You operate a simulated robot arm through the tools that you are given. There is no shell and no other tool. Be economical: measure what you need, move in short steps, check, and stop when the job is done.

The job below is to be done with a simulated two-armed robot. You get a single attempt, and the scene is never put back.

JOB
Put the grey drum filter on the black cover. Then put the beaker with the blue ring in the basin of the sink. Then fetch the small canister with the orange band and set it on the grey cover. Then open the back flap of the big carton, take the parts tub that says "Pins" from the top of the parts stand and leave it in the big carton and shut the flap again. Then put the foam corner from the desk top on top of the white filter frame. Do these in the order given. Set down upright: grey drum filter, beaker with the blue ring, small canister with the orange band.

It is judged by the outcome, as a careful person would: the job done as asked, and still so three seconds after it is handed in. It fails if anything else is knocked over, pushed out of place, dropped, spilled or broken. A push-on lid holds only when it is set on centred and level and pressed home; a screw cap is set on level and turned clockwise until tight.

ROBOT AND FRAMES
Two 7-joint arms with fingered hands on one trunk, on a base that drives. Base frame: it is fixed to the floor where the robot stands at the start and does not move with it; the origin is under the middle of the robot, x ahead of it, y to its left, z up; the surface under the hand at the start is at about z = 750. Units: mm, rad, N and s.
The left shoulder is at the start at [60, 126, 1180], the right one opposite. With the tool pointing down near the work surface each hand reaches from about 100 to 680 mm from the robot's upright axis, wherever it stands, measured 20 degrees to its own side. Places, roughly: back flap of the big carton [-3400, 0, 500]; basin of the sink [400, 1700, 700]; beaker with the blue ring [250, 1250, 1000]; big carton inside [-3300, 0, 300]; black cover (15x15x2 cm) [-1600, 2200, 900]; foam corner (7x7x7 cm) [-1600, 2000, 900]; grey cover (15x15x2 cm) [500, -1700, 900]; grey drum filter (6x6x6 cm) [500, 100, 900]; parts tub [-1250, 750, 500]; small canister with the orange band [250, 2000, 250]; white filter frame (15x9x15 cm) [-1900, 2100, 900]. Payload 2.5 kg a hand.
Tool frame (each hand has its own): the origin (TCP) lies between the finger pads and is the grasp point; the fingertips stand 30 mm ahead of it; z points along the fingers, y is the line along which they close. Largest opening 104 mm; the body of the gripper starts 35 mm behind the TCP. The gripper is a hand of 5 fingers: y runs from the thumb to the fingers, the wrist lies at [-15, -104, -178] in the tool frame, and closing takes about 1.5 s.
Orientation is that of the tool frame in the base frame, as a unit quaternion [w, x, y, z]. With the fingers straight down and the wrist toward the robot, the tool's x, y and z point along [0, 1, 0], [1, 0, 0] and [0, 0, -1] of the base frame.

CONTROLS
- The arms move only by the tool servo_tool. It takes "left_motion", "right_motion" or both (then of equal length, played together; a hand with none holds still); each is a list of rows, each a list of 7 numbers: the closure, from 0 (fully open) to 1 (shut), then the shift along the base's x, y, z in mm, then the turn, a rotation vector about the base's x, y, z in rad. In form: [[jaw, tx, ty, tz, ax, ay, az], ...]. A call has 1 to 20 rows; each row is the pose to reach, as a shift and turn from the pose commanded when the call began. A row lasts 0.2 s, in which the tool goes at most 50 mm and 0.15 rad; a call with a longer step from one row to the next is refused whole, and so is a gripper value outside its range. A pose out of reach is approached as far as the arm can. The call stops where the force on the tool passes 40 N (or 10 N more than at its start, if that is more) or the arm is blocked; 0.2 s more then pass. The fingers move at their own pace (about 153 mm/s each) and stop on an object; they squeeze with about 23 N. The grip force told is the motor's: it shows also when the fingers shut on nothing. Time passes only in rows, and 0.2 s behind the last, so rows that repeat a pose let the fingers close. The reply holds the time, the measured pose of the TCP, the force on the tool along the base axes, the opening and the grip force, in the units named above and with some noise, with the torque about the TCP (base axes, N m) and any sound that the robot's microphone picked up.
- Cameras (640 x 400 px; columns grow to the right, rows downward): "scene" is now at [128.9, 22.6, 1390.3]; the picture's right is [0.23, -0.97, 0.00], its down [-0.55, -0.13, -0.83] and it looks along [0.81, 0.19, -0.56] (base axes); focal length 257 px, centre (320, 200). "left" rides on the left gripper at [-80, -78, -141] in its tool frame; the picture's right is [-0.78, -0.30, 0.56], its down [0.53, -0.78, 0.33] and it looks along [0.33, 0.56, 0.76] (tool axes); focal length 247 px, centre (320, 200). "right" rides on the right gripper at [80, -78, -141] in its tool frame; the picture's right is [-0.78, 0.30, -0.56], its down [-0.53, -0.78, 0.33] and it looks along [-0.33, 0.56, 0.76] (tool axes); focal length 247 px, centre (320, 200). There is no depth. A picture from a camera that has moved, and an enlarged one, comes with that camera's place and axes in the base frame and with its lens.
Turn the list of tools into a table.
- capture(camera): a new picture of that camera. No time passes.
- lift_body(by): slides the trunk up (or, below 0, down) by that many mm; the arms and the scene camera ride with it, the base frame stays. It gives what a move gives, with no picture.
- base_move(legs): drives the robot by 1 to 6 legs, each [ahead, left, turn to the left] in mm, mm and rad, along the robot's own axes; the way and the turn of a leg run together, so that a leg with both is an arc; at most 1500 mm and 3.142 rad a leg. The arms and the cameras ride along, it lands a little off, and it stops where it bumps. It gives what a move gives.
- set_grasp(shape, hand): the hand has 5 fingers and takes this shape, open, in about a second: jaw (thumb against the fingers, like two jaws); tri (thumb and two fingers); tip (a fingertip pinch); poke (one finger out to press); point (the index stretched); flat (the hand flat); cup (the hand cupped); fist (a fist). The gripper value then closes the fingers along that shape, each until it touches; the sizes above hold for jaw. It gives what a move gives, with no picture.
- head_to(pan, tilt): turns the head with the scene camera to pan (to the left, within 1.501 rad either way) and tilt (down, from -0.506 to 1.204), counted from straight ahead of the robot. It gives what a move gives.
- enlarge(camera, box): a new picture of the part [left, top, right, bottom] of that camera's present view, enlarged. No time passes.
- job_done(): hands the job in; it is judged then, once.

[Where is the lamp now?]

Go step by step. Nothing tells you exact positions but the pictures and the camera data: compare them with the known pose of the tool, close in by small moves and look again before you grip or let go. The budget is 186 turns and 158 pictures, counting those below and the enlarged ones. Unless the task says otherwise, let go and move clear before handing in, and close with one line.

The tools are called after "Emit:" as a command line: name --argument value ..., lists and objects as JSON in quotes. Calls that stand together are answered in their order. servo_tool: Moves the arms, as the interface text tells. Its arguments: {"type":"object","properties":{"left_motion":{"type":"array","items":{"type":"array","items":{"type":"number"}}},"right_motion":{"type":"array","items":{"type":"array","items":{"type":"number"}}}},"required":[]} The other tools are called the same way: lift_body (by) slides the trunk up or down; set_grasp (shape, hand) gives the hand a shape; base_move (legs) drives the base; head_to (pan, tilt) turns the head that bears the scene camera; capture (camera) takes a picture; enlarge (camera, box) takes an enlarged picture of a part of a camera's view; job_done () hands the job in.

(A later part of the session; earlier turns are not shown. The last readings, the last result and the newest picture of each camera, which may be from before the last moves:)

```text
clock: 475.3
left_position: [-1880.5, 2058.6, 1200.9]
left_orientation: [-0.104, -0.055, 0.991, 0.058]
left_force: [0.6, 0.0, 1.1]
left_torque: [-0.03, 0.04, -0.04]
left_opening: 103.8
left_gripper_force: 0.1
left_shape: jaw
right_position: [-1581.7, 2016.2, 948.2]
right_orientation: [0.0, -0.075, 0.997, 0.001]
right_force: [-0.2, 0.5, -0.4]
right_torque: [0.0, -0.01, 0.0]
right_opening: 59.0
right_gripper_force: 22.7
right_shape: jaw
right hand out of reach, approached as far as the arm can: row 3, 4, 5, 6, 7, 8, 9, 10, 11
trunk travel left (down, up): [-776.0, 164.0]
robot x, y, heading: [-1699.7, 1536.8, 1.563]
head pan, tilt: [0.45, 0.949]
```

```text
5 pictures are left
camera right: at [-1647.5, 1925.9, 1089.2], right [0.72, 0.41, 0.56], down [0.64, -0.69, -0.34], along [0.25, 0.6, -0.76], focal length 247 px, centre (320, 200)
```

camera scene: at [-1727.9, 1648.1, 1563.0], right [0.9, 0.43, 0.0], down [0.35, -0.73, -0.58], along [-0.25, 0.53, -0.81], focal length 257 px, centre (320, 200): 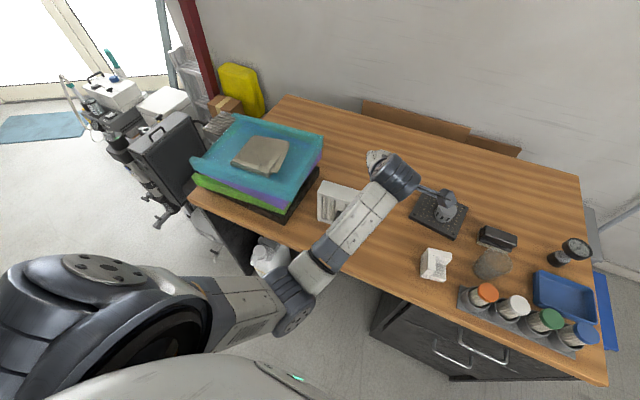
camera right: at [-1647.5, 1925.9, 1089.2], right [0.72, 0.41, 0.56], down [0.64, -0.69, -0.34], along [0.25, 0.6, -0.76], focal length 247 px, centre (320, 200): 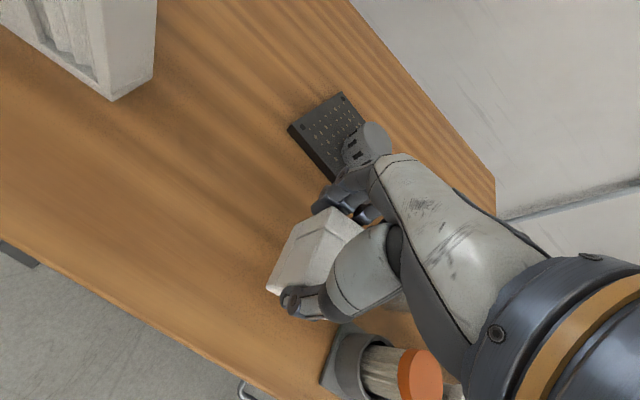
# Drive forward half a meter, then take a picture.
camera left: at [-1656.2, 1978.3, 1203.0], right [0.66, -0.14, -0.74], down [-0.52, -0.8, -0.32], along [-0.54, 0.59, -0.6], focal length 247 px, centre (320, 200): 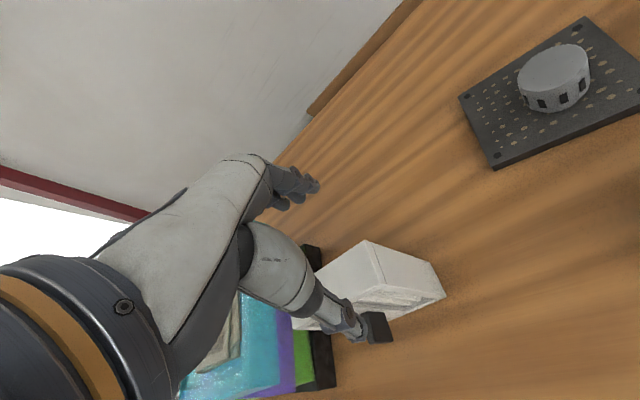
--
▶ _Short exercise_: From the data above, work out how many lines hold "simulated". Answer with the number alone.

▶ _Solution to this problem_: 2